Photo by Tiberio Sorvillo / Presentation of Lithuanian contemporary art in the Alps

According to the artist, he was looking for exactly such a building that was already planned to be demolished. The biennale is its intermediate state; the barn, dismantled and grouped according to traditional technology, will wait here for the journey to Lithuania. “Log architecture is characterized by the fact that it can be disassembled and reassembled. For me, it is like a set of parts that can be recreated into other structures. I will try to reassemble this building and probably combine it with a Lithuanian barn,” the artist said.

Eglė Kulbokaitė and Dorota Gawęda present an installation created specifically for this space in the new Ortisei hotel “Hotel Ladinia,” combining sculpture, sound, and light. The sculptural works of the “Dead Ringer” series, consisting of found aluminum objects from the CERN laboratory in Geneva and soap-treated wood, are placed in a space where polyphonic singing sounds. According to the artists, the sound composition of the installation was created with the polyphonic singing group “Isokratisses,” which continues the tradition of the region between Greece and Albania. Here, layers of lullabies, laments, and love songs sound, pierced by specially calibrated light.

Andrius Arutiunian presents a specially commissioned installation “Black Feast” at the biennale, unfolding in the dimly lit wooden theater hall of the Garden Museum (Museum Gherdëina). According to the author, this work is part of a series exploring versions of the underground, otherworldly realm created over the past few years. “The underground, otherworldly realm here is a kind of space where we project our desires from economic, political, and cultural perspectives. It is a space where utopian visions of different nations and cultures meet,” the artist said.

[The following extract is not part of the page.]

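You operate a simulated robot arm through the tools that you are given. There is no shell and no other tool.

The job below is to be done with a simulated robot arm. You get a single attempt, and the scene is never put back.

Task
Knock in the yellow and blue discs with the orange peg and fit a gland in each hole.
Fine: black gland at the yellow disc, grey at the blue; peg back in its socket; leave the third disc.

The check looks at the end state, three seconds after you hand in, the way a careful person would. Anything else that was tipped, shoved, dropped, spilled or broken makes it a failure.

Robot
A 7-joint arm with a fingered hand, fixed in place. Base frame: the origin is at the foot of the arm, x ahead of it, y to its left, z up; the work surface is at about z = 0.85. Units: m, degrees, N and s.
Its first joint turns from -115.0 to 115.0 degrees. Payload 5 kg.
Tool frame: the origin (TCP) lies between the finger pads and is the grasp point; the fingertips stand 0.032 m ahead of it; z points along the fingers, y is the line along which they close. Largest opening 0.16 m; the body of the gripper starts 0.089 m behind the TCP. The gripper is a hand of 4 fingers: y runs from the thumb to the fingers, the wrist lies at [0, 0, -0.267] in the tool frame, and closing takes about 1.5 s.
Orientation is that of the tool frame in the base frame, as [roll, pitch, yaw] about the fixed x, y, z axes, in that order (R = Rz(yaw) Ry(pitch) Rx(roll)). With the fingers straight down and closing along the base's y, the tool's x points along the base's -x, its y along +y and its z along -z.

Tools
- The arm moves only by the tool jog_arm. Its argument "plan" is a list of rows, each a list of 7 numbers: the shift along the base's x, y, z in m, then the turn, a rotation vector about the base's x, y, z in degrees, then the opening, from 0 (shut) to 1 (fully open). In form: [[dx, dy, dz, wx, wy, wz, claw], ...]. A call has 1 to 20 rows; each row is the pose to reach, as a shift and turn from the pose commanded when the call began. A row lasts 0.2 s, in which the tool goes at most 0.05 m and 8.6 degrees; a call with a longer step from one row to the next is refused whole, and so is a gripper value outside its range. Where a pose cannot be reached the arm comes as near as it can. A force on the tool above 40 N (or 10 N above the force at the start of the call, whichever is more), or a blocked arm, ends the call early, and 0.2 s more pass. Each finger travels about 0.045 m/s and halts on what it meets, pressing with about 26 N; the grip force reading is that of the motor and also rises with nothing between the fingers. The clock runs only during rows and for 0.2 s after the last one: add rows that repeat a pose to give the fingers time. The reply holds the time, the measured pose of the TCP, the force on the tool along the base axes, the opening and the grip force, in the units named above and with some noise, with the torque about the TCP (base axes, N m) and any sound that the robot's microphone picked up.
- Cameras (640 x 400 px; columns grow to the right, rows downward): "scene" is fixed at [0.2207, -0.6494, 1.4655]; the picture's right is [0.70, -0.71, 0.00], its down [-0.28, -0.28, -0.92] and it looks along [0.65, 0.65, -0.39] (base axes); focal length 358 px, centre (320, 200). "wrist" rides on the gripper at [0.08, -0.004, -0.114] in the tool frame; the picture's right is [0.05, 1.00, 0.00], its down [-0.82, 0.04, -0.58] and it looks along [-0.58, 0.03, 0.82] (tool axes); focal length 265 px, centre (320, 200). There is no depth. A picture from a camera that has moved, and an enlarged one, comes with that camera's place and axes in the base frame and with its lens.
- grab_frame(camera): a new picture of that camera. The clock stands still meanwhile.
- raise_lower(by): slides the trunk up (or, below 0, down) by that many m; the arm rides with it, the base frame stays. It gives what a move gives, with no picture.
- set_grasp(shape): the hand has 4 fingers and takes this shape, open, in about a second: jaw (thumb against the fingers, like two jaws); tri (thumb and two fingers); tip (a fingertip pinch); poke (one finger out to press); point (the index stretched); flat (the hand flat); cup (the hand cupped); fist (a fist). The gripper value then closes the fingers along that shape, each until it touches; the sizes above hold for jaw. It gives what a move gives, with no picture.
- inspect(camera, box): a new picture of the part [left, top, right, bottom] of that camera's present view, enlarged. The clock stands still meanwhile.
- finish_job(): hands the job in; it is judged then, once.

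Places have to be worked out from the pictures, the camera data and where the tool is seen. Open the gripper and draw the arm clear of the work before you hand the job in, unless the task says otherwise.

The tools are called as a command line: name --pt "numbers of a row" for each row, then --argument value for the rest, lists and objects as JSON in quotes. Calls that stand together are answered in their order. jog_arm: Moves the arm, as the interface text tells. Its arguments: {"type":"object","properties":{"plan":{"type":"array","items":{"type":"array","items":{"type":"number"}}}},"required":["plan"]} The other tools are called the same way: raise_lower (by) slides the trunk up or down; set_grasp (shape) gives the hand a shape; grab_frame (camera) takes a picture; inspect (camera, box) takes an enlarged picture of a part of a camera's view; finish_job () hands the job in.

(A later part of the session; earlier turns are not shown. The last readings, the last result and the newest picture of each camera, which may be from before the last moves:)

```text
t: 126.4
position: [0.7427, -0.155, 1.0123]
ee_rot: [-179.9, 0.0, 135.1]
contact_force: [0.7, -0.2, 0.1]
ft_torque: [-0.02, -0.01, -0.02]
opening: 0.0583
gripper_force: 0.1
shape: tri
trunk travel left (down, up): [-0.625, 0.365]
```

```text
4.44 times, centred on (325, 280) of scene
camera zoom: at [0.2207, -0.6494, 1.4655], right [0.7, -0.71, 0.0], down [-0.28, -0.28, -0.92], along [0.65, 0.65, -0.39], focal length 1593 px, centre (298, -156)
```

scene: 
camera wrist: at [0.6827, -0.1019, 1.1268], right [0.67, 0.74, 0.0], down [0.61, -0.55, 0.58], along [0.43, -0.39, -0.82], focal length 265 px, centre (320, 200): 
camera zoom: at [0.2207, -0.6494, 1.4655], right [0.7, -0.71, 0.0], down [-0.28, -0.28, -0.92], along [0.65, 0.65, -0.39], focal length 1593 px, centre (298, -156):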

“Black Feast” is like a reception space for spirits: at the center of the installation is a table whose surface is covered with iconography of underground worlds. The sculpture is enveloped in bitumen (a geological relic), and motifs of coins, burial vessels, and grave walls generate new iconography – speculative deities of the coming world composed from underground cosmologies. Next to the sculpture, the video work “Leta” (Lethe) immerses the visitor even deeper into the speculative logic of the installation. The space is enveloped by a four-channel sound work – a trance track slowed down to a seventh of its original tempo, with high frequencies removed and tuned to an underground resonance.